**SOURCE DOCUMENT:**

Forgiveness- Matthew West
Those are lyrics from a song that Matthew West sings. They speak the truth, at least for me they do. Forgiveness is something I often struggle with, to be completely honest, I struggled with it very recently.
I left the first high school I went to due to the lies, rumors, bullying from students becoming to much. I nearly left the school I'm at for the very same reason. Only It wasn't the students, but the faculty. Forgiveness has been one of the toughest lessons I have had to learn. I forgive those kids freshman year, four years is way to long to hold a grudge. The hard one to forgive was the more recent one. Sometimes I still look at the man who hurt me and my family and the pain and anger come back. Its a constant battle, but God asks me to forgive. So that's what I did.
Be kind and compassionate to one another, forgiving each other, just as in Christ God forgave you. (Ephesians 4:32)
Did you know that God forgave you? We are sinner. No one is perfect. In fact it states in Romans 3:23 "That all have sinned and fallen short of the glory of God." So none of us living today, can say that we never sin. We do. God forgives us, if we ask for it. I know how hard it is. Like I said I struggle daily to forgive the one that put me and the ones I love through pain, but if God can forgive me for all my sins, if he can give his only son to die for me, Then I can forgive those people.

**RECORDED DATA:**
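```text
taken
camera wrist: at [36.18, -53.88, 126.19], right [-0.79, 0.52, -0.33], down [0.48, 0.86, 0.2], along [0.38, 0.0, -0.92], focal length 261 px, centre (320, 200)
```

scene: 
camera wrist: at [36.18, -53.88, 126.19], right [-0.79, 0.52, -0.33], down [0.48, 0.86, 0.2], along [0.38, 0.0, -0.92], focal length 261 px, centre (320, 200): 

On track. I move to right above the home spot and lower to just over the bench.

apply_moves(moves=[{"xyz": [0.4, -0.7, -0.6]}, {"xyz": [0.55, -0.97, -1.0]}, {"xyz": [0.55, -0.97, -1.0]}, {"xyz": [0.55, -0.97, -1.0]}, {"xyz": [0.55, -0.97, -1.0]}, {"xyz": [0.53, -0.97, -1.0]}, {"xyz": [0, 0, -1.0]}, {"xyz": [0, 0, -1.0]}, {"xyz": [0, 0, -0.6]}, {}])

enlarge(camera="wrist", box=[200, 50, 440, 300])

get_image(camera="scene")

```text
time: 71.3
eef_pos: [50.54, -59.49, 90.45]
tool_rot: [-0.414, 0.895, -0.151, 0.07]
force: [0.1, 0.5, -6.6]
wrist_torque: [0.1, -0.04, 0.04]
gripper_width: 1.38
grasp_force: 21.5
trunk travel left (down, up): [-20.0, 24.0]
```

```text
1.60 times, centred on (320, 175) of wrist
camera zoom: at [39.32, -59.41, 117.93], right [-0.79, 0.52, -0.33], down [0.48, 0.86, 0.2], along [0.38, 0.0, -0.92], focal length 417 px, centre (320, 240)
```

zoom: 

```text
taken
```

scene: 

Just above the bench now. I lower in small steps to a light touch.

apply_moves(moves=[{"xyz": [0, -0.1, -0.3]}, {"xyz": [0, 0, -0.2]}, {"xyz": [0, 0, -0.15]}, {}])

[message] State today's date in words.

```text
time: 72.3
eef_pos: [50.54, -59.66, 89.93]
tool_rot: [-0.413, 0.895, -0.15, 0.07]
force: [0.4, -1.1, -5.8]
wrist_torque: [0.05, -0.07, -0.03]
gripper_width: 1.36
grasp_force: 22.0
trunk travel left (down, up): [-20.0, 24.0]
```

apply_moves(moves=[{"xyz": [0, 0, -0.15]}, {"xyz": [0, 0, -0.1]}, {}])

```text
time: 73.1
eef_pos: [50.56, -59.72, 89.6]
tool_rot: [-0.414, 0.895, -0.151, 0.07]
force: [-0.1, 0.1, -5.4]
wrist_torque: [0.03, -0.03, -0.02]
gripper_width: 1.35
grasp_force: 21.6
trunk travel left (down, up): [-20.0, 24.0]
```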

**TO DO:**
a) Locate "I left the first" and "what I did." in the source document, and write out these words with everything between them.
b) Pick up the source document at the point where it stops and go on.

**ANSWERS:**
a)
I left the first high school I went to due to the lies, rumors, bullying from students becoming to much. I nearly left the school I'm at for the very same reason. Only It wasn't the students, but the faculty. Forgiveness has been one of the toughest lessons I have had to learn. I forgive those kids freshman year, four years is way to long to hold a grudge. The hard one to forgive was the more recent one. Sometimes I still look at the man who hurt me and my family and the pain and anger come back. Its a constant battle, but God asks me to forgive. So that's what I did.

b)
Love for Enemies
" You have heard that it was said, love your neighbor and hate your enemy. But I tell you. love your enemies and pray for those who persecute you." Matthew 5:43-44
Did you catch that? Even if that person that hurt you is your greatest enemy you should pray for them. Love them even. I know that's tough. Like Matthew said Its hard to forgive and pray for those that don't deserve it. Just think of how God forgave you and made you his child when he owed us nothing. We didn't deserve any of it! He did it because he loves us!
I know we all struggle with Forgiveness. I cried myself to sleep most nights for about a month this past school year. Looking from the outside, people don't understand why it affect me so much. Why it tore me up so much what was done to us, but on the inside, we understood. I watched my family feel pain, anger, hate, over the situation. I don't like when people hurt my family and friends. I didn't even care that I was being hurt, I cared that they were. I had hate in my heart.
I was broken inside. I didn't like to feel that way. I didn't like to be angry like that. For months I felt that anger, and honestly sometimes it still tries to come back. It really came back the first week of this school year. God is helping me so much though. He helped me find forgiveness, peace, happiness. on July 5th when I finally asked God to take that hate away and give me forgiveness, a weight was lifted off.
We all struggle with forgiveness. We all struggle with anger, with pain, hatred, sadness. God can take that all away from us. He did for me. Like I said those feeling still come back. When they do, take a moment to pray and ask God for peace.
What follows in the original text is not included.